Robot agent transcripts:
'''

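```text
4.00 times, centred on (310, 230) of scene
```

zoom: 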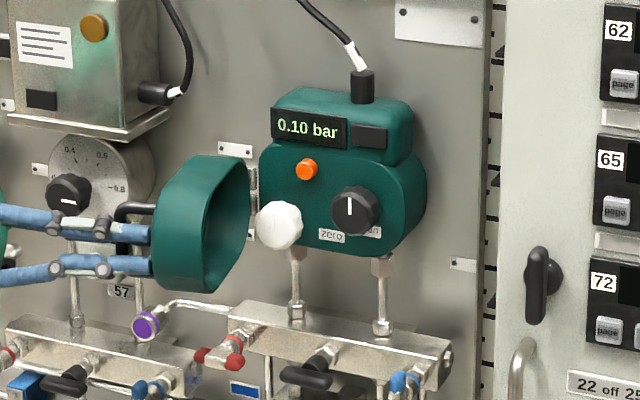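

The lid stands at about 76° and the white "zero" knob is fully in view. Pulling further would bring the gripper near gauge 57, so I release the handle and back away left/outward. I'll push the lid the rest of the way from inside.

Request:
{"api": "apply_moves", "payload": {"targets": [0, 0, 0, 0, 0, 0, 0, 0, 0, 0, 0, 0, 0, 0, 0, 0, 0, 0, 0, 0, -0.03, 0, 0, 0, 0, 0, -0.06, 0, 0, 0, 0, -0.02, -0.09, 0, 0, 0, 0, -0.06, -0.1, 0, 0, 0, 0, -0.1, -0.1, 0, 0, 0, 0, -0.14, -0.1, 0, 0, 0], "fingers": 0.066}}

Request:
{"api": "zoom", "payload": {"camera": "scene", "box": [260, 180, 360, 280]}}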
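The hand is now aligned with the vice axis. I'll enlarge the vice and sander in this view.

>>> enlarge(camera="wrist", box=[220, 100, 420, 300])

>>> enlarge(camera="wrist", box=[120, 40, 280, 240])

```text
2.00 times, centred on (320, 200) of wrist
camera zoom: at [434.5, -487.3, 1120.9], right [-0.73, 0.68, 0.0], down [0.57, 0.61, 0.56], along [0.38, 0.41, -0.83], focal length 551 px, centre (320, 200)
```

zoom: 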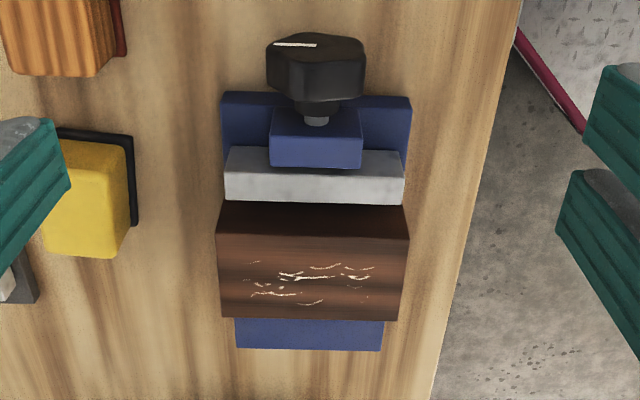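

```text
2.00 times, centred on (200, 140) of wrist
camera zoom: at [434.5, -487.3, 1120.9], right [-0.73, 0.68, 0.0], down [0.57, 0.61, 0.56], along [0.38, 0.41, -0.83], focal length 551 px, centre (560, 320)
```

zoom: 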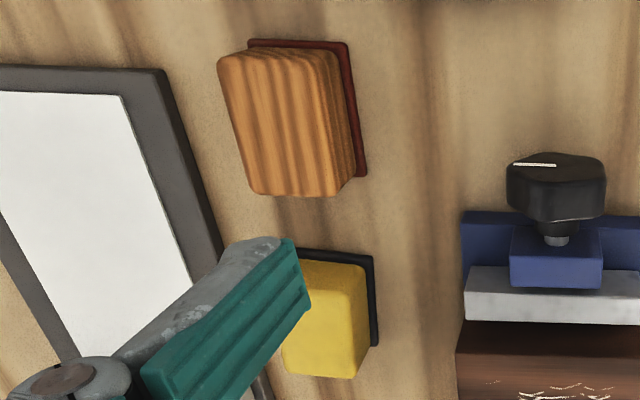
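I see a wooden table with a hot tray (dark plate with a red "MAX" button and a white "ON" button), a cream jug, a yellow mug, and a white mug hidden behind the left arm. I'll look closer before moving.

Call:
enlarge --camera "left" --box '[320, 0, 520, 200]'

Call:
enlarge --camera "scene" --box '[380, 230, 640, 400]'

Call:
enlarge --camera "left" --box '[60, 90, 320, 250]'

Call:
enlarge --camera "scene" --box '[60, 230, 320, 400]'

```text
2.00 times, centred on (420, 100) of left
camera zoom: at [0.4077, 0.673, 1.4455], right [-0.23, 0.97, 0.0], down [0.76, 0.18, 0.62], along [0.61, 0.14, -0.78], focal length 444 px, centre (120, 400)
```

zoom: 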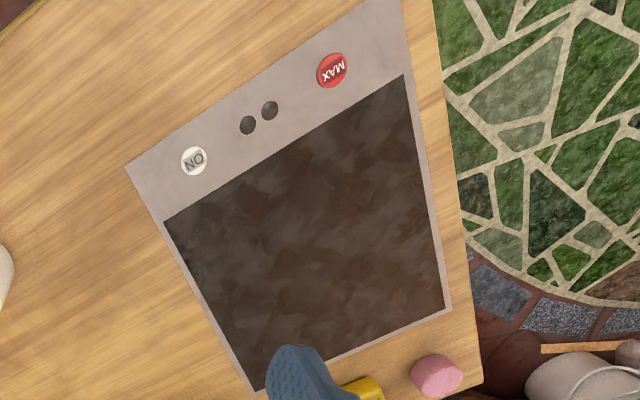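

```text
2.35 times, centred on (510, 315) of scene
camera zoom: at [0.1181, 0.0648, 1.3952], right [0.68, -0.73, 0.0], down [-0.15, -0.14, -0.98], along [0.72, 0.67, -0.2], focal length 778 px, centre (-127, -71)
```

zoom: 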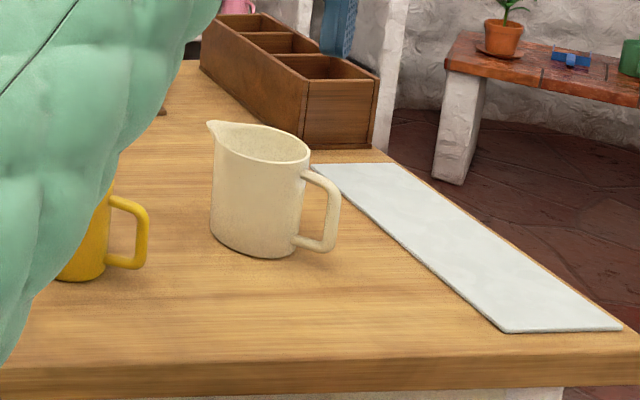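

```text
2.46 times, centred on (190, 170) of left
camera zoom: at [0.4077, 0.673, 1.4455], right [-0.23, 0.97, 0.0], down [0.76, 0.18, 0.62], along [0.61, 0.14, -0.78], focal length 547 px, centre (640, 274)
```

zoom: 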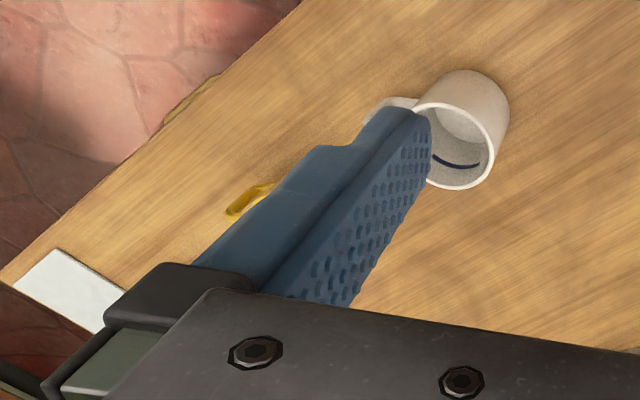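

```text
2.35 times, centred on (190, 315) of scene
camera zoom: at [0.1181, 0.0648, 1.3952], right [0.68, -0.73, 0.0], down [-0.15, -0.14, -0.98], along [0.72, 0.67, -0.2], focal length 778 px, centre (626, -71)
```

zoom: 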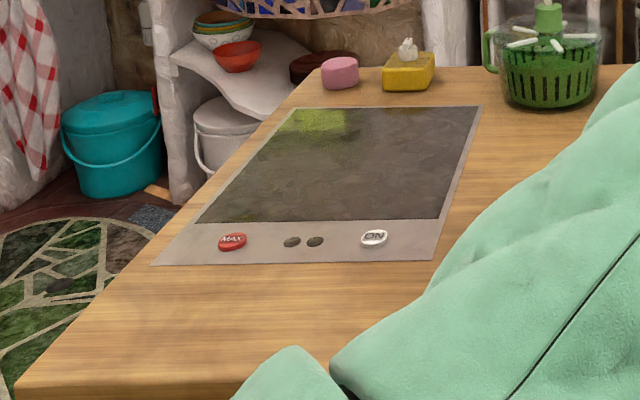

'''

SELECTED EXTRACT:
'''

Another Look at the Book of Revelation: A Revelation of God's Dream

Last week we talked about the Book of Acts of the Apostles which we have been reading throughout this Easter season. We started at the beginning of the Book and have been going through it sequentially, taking big leaps each week. The Acts of the Apostles is not the only book we are doing that with. We are also doing it with the Book of Revelation. We started on the 2nd Sunday of Easter with the first chapter, and after taking some big leaps we find ourselves today in the 21st chapter.

When I was a kid back in the last century, we had a thing called cable television which I have not had in years. We cut the cord and stream everything now. But on our cable there were about 100 channels and the last few were religious channels. I don't know if they have them anymore, but they did when I was a kid. The preachers on those channels really liked the Book of Revelation. If there was an image that seemed really confusing, they had charts and graphs to prove that it was going on in the world today. Then they expanded that method to foretell future things that were going to happen. These were not the people who tended to identify exact dates. That is a different group of people. But these people would place events in the next couple of years, often around an election. Something major was going to come, so one had to be on the lookout for the mark of the beast.

'''

WRITTEN REQUEST: Write what comes next in the selected extract.

RIGHT ANSWER:
To put it bluntly, that way of looking at the Book of Revelation is wrong. But it captured a popular imagination in this country which has led to two responses. One is that you love that stuff, and even though it hasn't happened yet, you are still looking for it. The other response is just to say, who cares about the Book of Revelation. In 2000 years no one has figured this out, so it is just a waste of time.

I think this is a great tragedy for us because the book of Revelation is a rich book that has so much to offer us if we stop looking at it as some kind of road map, this prediction that happened 2000 year ago, and start trying to understand it differently. John of Patmos was not trying to predict what was going to happen, he was telling us what was happening. All of the very imaginative and vivid images he uses are all meant to describe a world he existed in, a world full of chaos, a world full of dragons, a world full of bad stuff that is happening to him and the people he knew and loved.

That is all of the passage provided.